• **BRIEF**
Produce the text that comes next in the text.

• **TEXT**
● ● ● ● ● ● ●
Interplant communication revisited

Ecology, Dec, 1995 by Irene Shonle, Joy Bergelson

Originally proposed as pheromonal sensitivity in red alders and willows (Rhoades 1983), and further corroborated in a study using poplars and maples (Baldwin and Schultz 1983), the idea that plants might warn each other about an imminent attack was quite exciting because of the clear advantage that forewarning would mean for plants. It would remove the window of vulnerability that plants would otherwise suffer due to the lag in induced response. The excitement was, however, short-lived. Since the persuasive criticisms put forth by Fowler and Lawton (1985), only a few papers mention plant communication (but see Karban and Meyers 1989, Chessin and Zipf 1990) or have attempted to test it (but see Haukioja et al. 1985, Zeringue 1987, Parsons et al. 1989). As neither mechanisms nor messengers were known at the time, interest in "talking trees" faded (J. Lawton, personal communication).

Recently, however, molecular biologists have revealed a signal that might mediate interplant communication. In 1990, Farmer and Ryan showed that methyl jasmonate (MJ) is a volatile chemical messenger that diffuses through the air from wounded plants, is potent in very small quantities, and starts a general signal cascade for increased production of defense chemicals in a wide range of plant families. The plant defenses include proteinase inhibitor proteins (which limit the ability of insects to digest plant proteins, Green and Ryan 1972), phenolics, alkaloids, and glucosinolates. This intriguing finding that MJ might mediate inter-plant communication fills a gap that ecologists faced when originally interpreting the results of experimental manipulations. In light of this new evidence, we believe that the phenomenon of interplant communication warrants further ecological characterization and testing.
● ● ● ● ● ● ●
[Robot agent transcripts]
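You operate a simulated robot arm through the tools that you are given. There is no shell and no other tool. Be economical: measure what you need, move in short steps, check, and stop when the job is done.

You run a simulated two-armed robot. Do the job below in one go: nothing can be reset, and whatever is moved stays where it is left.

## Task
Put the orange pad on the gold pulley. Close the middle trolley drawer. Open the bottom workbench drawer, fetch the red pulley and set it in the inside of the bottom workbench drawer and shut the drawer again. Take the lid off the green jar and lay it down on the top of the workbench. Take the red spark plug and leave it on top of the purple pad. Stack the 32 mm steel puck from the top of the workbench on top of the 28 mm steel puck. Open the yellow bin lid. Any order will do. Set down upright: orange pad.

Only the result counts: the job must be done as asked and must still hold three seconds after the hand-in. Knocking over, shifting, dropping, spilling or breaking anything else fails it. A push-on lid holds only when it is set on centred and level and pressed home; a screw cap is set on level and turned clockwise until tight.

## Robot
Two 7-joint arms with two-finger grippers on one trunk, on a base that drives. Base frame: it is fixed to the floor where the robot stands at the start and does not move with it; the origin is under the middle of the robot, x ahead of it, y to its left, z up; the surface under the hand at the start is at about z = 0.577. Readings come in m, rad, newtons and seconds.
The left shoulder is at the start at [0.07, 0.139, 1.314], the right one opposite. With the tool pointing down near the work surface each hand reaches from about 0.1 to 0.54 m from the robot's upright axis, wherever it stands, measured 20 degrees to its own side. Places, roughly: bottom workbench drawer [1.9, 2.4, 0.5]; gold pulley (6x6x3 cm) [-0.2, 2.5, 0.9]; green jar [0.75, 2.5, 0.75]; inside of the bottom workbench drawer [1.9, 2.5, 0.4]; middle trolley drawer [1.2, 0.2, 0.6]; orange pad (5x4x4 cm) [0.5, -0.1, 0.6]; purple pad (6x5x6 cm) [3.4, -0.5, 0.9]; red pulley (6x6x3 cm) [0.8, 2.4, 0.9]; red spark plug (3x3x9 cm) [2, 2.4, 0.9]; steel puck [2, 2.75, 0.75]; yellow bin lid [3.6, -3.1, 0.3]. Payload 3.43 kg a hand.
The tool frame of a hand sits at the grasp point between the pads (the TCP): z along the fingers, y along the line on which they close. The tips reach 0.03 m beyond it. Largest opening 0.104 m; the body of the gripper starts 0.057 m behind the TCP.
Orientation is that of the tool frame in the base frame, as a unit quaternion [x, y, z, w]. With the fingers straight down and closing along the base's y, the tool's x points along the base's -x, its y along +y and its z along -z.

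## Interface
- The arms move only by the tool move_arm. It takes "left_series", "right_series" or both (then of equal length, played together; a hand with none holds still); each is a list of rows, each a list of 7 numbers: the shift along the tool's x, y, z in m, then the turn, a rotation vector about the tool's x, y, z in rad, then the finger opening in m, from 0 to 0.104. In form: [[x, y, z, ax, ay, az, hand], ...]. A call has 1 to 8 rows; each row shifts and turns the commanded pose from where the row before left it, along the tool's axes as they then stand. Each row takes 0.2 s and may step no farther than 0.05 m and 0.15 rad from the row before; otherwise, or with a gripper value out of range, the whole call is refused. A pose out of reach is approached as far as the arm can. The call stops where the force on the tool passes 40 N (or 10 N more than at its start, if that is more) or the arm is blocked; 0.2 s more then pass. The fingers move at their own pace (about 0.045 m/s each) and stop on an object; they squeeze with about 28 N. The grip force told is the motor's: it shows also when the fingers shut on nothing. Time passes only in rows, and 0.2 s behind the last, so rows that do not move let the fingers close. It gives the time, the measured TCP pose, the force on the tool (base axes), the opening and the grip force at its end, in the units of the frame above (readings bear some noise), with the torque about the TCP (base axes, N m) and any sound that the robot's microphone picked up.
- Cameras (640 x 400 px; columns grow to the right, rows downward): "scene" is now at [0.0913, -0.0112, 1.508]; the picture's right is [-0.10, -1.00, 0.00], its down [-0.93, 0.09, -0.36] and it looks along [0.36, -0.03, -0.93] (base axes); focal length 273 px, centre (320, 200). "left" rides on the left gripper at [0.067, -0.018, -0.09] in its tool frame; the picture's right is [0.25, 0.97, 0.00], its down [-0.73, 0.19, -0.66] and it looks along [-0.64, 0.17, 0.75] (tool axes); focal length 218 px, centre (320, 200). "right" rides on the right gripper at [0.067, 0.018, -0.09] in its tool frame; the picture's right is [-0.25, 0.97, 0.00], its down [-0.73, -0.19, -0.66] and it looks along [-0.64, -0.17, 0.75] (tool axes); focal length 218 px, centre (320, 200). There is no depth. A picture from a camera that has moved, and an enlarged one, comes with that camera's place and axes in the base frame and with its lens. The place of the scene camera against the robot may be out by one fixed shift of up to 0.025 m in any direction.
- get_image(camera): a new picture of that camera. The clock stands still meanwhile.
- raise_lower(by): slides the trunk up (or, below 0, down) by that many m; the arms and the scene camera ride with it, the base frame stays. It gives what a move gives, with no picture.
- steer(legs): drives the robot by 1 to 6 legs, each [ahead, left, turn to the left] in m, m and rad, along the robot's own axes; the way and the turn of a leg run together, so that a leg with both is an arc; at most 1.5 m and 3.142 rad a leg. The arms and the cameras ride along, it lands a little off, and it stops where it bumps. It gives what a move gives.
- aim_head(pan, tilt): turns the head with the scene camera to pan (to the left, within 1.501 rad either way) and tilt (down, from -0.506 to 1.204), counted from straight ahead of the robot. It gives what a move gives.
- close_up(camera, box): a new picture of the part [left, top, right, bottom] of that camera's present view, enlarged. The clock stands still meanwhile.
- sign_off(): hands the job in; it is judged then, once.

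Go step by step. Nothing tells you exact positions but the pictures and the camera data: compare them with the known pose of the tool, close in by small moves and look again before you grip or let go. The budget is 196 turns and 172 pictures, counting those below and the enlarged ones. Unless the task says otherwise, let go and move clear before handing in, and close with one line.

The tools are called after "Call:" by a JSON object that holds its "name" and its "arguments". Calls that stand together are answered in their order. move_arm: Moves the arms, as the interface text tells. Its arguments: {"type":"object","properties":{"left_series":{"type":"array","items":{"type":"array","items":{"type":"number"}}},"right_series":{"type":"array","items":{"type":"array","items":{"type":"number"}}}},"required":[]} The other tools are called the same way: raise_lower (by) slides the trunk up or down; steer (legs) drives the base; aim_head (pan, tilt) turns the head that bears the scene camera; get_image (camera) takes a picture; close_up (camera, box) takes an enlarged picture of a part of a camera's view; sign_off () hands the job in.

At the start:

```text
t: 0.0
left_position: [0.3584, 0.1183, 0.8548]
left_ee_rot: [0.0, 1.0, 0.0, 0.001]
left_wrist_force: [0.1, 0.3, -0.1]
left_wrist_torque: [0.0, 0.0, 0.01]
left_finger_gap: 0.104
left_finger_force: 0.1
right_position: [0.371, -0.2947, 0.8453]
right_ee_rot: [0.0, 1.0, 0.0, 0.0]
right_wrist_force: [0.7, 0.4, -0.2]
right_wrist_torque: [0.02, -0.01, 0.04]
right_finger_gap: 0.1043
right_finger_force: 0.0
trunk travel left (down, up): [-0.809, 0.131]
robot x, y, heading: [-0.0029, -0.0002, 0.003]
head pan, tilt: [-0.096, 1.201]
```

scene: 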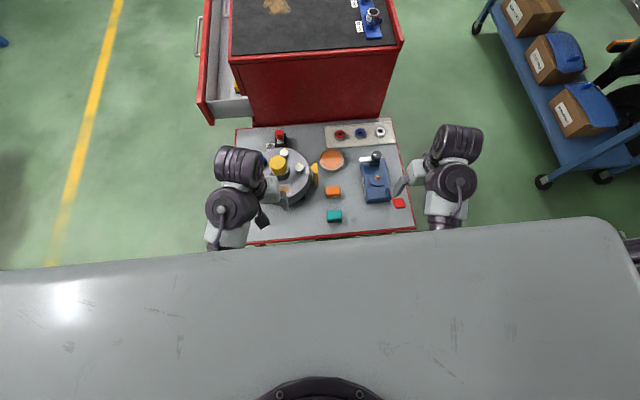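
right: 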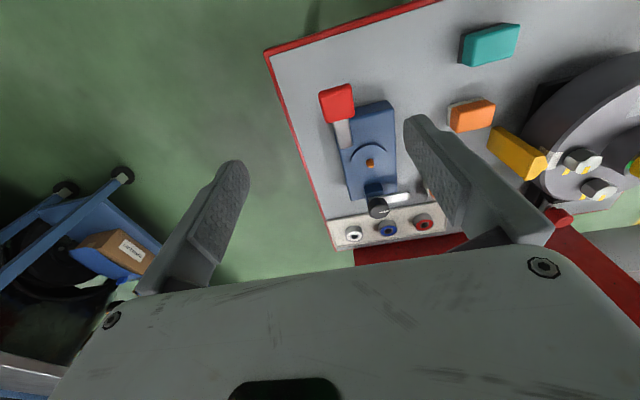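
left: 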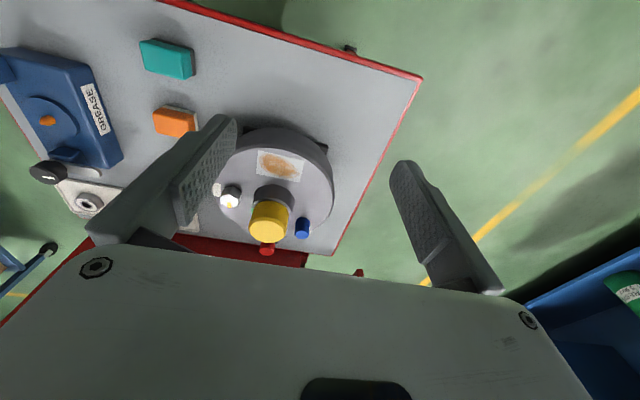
● ● ● ● ● ● ●
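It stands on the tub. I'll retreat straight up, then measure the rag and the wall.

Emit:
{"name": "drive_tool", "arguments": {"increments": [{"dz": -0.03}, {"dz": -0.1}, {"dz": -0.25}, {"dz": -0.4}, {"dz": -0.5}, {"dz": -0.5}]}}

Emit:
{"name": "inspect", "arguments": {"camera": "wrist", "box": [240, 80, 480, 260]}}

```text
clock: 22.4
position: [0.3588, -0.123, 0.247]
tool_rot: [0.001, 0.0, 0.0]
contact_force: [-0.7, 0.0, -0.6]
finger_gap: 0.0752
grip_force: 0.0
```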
● ● ● ● ● ● ●
• **ANSWER FOR THE TASK**
The Jasmonates

Molecular and chemical work shows that the jasmonates are lipid-derived molecules, which are synthesized from alpha-linoleic acid by a lipoxygenase-mediated oxygenation (Staswick 1992). MJ and/or jasmonic acid (JA) occur in plant tissues in quantities of 10 ng-3 [[micro]gram]/g fresh mass (Staswick 1992), and are considered to be intercellular signal molecules in the systemic resistance of plants against herbivory. The signal cascade begins when insect damage activates membrane-associated lipases causing linoleic acid to be released and converted to JA. JA then moves through the phloem and induces defense genes throughout the plant, either directly or through induction of the signal molecule systemin (Enyedi et al. 1992, Baldwin et al. 1994). Some JA is also converted to MJ, which is volatile at room temperature, potentially allowing it to affect both remote parts of the releaser plant as well as nearby plants. In addition, MJ appears to affect its own (and JA's) biosynthesis autocatalytically. Airborne jasmonate molecules are thought to enter the plant either through the stomata or by diffusing into the leaf cell cytoplasm (Farmer and Ryan 1990).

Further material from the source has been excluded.